SOURCE EXTRACT:
################

Archive for the 'spatial' Category

Published by breki on 28 Nov 2009

Kosmos: Preview Of SVG Support

Some time ago I wrote about experimenting with Cairo drawing engine to render maps. The basic idea was to use Cairo to render SVG map files which can then be manually post-processed using some vector graphics editor like Inkscape.

Unfortunately I worked on lot of other stuff after that, so the experiment was put on hold. But a few weeks ago I started working on a new rendering rules engine for Kosmos and I wanted to write some unit tests to try it out – and the experimental map drawing code seemed a good fit.

The rules engine is far from complete, but I can already reveal a few details of its capabilities. First, you specify a set of features, for example a forest, a motorway, a town. In accordance to some common GIS concepts, there are three types of features: point, line and area feature.

################

WHAT THIS TASK INVOLVES: Your answer is an exact copy of the source extract.

DATASET EXTRACT:
################

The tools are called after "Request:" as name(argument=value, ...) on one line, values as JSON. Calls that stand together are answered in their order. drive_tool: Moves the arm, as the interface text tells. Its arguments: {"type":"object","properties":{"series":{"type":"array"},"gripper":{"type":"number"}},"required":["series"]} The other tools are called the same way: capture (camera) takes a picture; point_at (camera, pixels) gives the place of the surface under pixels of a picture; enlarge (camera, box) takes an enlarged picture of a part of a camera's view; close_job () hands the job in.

################

RESPONSE TO THIS TASK:
Archive for the 'spatial' Category

Published by breki on 28 Nov 2009

Kosmos: Preview Of SVG Support

Some time ago I wrote about experimenting with Cairo drawing engine to render maps. The basic idea was to use Cairo to render SVG map files which can then be manually post-processed using some vector graphics editor like Inkscape.

Unfortunately I worked on lot of other stuff after that, so the experiment was put on hold. But a few weeks ago I started working on a new rendering rules engine for Kosmos and I wanted to write some unit tests to try it out – and the experimental map drawing code seemed a good fit.

The rules engine is far from complete, but I can already reveal a few details of its capabilities. First, you specify a set of features, for example a forest, a motorway, a town. In accordance to some common GIS concepts, there are three types of features: point, line and area feature.